Pine Hill and Serviceton Stations Historical Day
The freshly washed gleaming luxury coach had seating for about 60 and I think half the seats were taken by BVRC members. The occasion was April’s National History Month Sunday outing and this year it was a gem. As we headed north then east for Pine Hill Station we were shown huge areas that had once been wide expanses of impenetrable native scrub and other areas that had been dense forests of tall native pines – now all cleared. A4 colour photos were passed around of native animals that once roamed these local lands; now extinct. Another area had once been enormous rolling sand dunes filled with prolific wild life and nomadic well content Aboriginals; the latter two are long gone, the former have been transformed into roadway materials. First disembarkation was at the site of the now demolished Pine Hill Station and wandering out several hundred metres from the road we stood beside two small stone chimneys. We had with us a photograph of the old station buildings taken in the 1980s and clearly showing their chimneys and with a very distinctive three trunked tree in background. All that remains now of this truly historic and quite massive 1800s slab and daub and thatch building are the two lonely chimneys and the tri-trunked tree. So sad. From there we went to the Pine Hill School; now also gone BUT the nearby Glenelg tree was truly spectacular. From the road it certainly looks ‘ho-hum’ and maybe that’s what has saved it from too many trampling tourists with their trash and vandalism because the closer you walk (and walk and walk), toward the tree the larger and larger it grows. Standing under its natural arch I was staggered it loomed about two metres higher than the top of my Stetson.

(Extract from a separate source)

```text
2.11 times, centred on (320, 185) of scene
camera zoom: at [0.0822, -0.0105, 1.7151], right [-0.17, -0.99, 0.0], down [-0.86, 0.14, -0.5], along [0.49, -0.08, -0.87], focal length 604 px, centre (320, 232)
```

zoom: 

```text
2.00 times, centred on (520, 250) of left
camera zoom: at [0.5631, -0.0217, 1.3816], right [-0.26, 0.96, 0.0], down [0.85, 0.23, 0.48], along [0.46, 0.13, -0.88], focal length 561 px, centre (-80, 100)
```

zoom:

A wonderful hidden gift from Mother Nature.
But it was time to be moving on and next it was the contentious SA/VIC border and enthralling stories and anecdotes – too many to record here – about the drama debate and debaclism of mapping this ‘line in the sand’ long before the GPS was even dreamed about and when mechanical clocks set in Greenwich London were the only means of navigating and chart reading all the way by sail around the other side of the planet; fascinating stuff.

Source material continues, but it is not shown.